### GOAL OF THE EXERCISE
From the first line of the data through the line containing "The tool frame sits", return each line exactly.

_ _ _

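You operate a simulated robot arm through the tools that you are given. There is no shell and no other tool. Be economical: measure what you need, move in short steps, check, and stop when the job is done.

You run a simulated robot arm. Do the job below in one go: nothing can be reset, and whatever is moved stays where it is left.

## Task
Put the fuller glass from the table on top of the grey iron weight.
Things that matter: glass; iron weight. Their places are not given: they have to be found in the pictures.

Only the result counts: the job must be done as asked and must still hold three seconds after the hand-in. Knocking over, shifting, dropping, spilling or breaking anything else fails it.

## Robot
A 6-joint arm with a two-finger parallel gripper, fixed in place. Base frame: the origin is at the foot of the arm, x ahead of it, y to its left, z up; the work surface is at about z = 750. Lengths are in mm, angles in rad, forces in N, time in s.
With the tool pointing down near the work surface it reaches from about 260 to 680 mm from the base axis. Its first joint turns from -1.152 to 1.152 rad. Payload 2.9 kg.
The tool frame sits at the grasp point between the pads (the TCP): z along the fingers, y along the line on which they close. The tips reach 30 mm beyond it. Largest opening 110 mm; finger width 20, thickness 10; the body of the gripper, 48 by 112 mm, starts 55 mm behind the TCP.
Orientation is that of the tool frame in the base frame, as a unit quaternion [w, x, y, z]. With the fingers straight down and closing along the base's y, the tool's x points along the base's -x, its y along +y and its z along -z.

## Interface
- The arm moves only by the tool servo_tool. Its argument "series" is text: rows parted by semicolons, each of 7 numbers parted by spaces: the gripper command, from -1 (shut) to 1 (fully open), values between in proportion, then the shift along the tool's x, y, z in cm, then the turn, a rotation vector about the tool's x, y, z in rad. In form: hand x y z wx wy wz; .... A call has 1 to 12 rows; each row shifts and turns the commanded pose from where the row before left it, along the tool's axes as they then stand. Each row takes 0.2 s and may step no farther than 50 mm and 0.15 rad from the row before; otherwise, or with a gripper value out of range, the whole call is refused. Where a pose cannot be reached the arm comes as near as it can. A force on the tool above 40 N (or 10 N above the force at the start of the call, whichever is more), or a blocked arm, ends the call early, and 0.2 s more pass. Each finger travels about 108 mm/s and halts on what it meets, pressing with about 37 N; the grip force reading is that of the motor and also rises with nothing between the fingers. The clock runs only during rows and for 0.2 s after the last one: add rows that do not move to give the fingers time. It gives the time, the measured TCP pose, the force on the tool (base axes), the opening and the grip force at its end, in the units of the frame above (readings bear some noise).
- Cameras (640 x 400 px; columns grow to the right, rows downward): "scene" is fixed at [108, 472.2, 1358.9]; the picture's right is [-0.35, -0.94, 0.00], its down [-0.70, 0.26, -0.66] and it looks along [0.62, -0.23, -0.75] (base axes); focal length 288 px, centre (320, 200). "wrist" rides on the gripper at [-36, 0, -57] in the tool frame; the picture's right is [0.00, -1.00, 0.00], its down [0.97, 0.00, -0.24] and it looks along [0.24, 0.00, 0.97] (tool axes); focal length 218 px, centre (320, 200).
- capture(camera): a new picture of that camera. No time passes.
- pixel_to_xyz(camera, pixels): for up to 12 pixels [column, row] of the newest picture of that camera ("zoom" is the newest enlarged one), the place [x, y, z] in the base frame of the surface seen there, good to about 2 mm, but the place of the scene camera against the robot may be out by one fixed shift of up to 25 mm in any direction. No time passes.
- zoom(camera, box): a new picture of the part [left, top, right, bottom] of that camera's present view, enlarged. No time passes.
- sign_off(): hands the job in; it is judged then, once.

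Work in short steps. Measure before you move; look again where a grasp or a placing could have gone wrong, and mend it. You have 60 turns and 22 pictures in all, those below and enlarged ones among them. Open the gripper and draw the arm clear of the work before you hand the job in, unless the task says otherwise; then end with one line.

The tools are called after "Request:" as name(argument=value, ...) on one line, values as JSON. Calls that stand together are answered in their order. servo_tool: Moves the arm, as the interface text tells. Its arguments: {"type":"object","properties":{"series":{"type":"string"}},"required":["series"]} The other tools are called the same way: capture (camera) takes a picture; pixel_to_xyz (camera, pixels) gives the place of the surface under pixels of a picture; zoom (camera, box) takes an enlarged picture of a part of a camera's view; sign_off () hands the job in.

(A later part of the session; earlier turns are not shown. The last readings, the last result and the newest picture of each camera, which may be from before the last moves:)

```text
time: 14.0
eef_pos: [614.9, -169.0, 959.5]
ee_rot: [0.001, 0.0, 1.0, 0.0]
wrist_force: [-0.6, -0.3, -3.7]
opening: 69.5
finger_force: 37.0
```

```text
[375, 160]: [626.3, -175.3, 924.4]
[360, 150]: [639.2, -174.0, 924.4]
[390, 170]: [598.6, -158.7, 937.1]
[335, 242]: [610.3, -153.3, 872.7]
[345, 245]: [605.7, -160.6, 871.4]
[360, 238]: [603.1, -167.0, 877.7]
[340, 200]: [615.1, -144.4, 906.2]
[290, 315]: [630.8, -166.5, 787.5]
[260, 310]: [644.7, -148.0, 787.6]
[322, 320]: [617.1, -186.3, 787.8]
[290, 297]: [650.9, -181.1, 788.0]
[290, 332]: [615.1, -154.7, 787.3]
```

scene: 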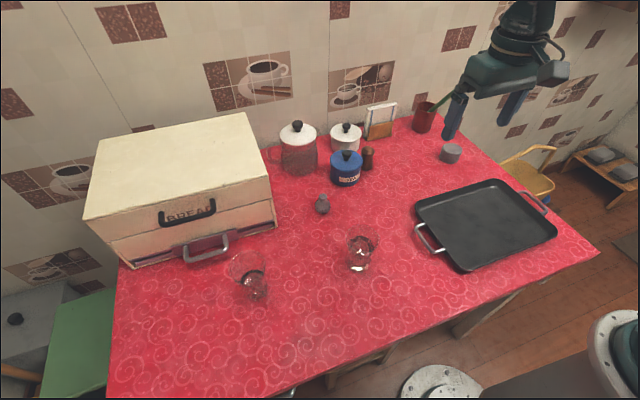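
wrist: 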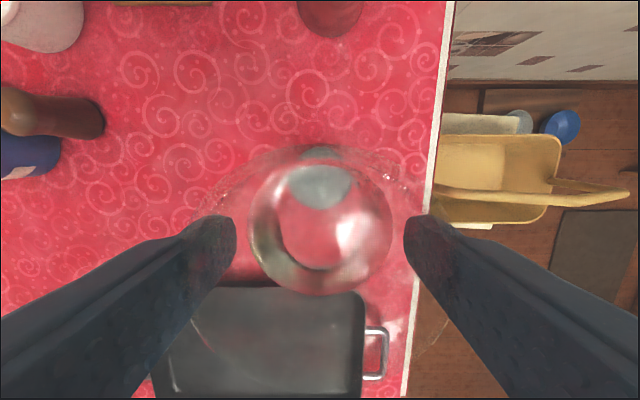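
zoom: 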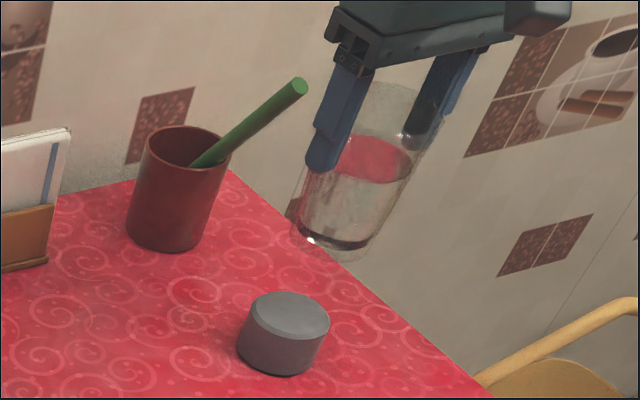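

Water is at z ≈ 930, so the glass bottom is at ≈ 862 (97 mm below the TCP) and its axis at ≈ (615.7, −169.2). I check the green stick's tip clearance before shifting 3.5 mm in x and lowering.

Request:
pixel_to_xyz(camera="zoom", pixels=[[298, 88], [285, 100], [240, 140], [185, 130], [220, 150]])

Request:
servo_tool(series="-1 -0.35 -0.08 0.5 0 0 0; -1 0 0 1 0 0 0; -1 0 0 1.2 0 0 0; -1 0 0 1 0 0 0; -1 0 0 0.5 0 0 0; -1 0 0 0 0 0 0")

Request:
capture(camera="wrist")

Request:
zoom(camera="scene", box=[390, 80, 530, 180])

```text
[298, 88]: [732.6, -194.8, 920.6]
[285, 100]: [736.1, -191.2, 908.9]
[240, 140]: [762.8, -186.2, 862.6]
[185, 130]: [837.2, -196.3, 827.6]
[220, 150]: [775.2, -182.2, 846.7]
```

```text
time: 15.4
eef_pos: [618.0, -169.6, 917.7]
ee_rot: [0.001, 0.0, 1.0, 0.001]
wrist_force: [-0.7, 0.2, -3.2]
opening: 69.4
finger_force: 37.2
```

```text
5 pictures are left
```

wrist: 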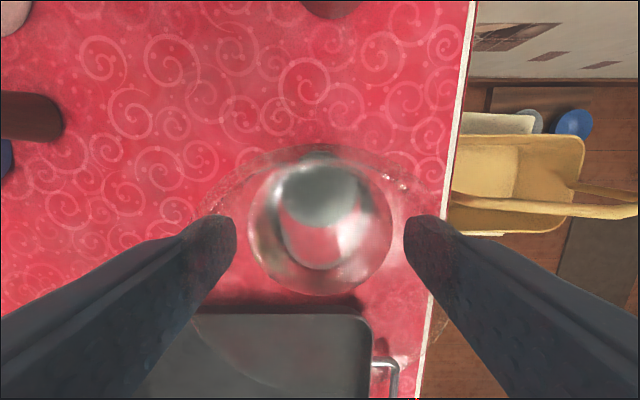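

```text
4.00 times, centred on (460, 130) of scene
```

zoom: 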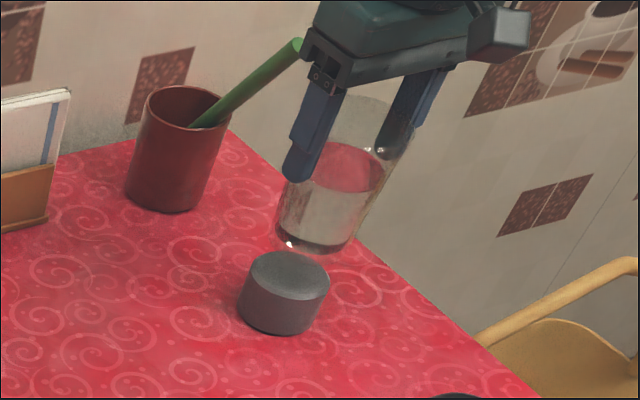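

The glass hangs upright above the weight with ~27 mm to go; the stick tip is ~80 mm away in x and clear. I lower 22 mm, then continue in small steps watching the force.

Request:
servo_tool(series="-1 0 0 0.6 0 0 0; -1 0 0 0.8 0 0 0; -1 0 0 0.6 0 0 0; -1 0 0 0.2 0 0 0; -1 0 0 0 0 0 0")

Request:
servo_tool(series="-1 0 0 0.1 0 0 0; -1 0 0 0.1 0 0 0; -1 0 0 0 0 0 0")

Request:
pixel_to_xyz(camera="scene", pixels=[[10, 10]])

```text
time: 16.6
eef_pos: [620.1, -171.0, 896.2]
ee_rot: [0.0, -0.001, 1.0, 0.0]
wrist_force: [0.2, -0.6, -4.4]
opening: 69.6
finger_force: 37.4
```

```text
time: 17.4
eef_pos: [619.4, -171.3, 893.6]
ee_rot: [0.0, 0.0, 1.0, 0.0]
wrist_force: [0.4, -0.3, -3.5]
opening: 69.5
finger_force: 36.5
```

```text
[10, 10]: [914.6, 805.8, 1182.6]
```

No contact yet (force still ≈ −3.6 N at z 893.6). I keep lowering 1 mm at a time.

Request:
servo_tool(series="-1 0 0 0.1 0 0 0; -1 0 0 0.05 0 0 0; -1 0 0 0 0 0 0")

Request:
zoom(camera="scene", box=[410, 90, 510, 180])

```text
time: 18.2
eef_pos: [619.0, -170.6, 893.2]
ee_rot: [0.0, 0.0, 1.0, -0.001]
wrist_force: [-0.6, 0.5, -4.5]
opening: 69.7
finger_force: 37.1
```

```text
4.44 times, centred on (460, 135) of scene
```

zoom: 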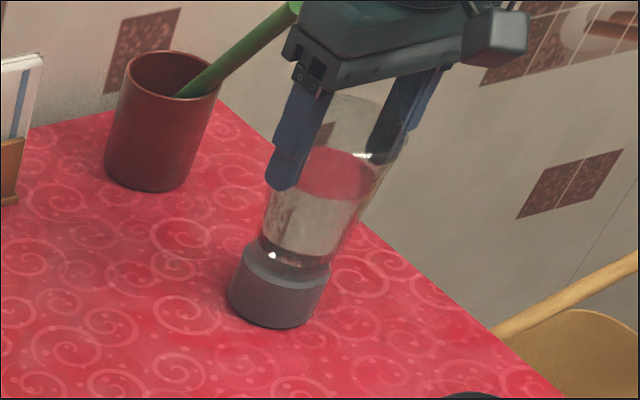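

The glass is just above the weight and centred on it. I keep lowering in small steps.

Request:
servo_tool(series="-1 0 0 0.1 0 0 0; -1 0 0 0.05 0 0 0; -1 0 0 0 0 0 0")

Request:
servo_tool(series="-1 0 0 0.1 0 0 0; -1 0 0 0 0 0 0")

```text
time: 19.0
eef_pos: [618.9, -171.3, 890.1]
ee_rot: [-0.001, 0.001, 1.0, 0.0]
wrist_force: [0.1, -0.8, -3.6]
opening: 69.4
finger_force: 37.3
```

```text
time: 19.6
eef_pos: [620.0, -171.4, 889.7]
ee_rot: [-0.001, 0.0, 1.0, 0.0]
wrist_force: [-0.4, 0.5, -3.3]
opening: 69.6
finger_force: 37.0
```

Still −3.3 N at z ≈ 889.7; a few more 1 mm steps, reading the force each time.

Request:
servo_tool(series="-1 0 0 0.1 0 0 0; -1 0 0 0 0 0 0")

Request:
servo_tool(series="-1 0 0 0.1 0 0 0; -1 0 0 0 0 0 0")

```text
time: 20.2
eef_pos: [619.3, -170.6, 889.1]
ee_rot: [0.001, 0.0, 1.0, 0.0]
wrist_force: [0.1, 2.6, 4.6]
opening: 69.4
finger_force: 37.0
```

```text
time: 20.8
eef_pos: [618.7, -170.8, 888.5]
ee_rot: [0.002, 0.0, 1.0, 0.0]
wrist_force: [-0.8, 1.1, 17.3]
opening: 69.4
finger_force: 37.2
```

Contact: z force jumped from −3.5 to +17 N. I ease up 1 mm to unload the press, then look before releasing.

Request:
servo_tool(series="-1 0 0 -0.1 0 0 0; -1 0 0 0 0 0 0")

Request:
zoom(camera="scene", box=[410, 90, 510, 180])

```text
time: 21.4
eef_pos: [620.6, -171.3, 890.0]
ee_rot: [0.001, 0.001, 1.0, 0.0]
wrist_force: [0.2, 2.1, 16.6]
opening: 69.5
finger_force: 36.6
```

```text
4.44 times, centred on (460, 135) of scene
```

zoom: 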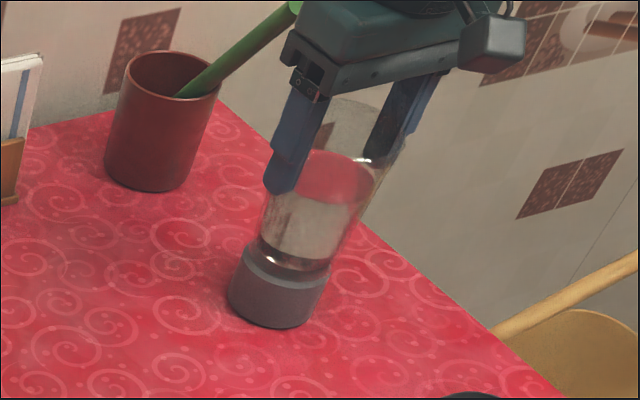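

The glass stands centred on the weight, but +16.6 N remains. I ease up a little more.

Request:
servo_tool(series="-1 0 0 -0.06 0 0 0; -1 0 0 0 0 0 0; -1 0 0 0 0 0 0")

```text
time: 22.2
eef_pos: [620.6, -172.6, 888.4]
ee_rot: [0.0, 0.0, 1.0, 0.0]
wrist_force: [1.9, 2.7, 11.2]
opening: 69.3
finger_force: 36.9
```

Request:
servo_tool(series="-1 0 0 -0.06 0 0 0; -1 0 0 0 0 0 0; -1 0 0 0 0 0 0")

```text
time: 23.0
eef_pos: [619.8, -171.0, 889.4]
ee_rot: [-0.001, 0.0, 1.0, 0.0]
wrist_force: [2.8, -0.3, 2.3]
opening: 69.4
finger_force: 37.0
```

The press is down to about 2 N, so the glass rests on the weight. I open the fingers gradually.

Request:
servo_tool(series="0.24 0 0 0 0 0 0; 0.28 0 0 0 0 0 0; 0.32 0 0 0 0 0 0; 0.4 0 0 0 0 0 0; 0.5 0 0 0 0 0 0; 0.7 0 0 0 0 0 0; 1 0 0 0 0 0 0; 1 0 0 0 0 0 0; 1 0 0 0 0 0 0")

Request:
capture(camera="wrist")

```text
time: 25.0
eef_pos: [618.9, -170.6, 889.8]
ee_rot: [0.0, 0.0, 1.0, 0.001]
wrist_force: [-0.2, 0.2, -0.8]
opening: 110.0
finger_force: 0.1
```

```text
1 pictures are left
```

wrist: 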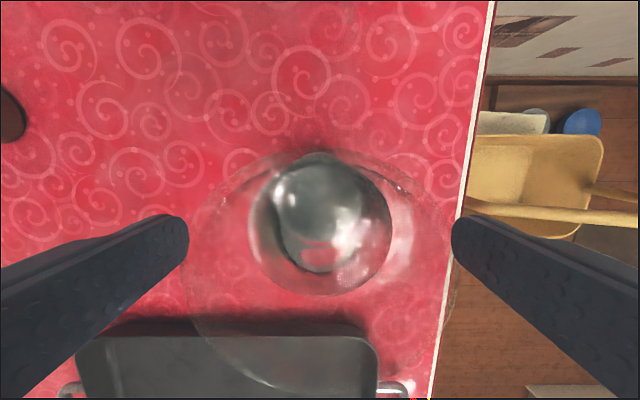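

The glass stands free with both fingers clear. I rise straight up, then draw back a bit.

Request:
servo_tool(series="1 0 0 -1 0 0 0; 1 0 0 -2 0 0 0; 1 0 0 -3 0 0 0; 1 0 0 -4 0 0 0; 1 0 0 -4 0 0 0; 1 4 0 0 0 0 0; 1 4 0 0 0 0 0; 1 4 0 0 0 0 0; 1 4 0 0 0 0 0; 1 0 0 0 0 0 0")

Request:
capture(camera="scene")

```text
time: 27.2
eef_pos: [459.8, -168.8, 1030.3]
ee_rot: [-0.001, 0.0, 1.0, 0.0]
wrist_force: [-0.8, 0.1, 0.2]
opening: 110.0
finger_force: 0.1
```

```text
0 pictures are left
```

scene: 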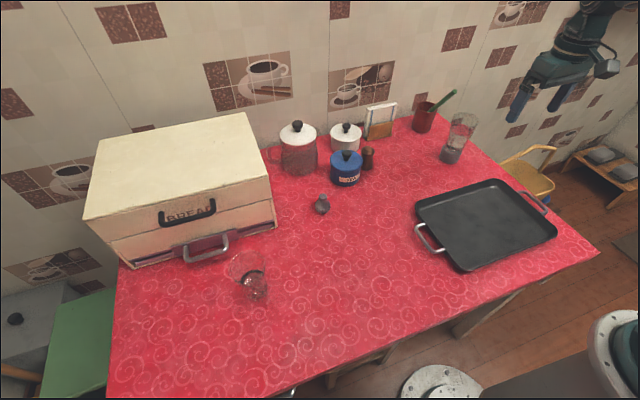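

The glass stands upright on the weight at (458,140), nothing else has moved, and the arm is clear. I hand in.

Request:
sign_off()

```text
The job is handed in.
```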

_ _ _

### EXERCISE SOLUTION
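You operate a simulated robot arm through the tools that you are given. There is no shell and no other tool. Be economical: measure what you need, move in short steps, check, and stop when the job is done.

You run a simulated robot arm. Do the job below in one go: nothing can be reset, and whatever is moved stays where it is left.

## Task
Put the fuller glass from the table on top of the grey iron weight.
Things that matter: glass; iron weight. Their places are not given: they have to be found in the pictures.

Only the result counts: the job must be done as asked and must still hold three seconds after the hand-in. Knocking over, shifting, dropping, spilling or breaking anything else fails it.

## Robot
A 6-joint arm with a two-finger parallel gripper, fixed in place. Base frame: the origin is at the foot of the arm, x ahead of it, y to its left, z up; the work surface is at about z = 750. Lengths are in mm, angles in rad, forces in N, time in s.
With the tool pointing down near the work surface it reaches from about 260 to 680 mm from the base axis. Its first joint turns from -1.152 to 1.152 rad. Payload 2.9 kg.
The tool frame sits at the grasp point between the pads (the TCP): z along the fingers, y along the line on which they close. The tips reach 30 mm beyond it. Largest opening 110 mm; finger width 20, thickness 10; the body of the gripper, 48 by 112 mm, starts 55 mm behind the TCP.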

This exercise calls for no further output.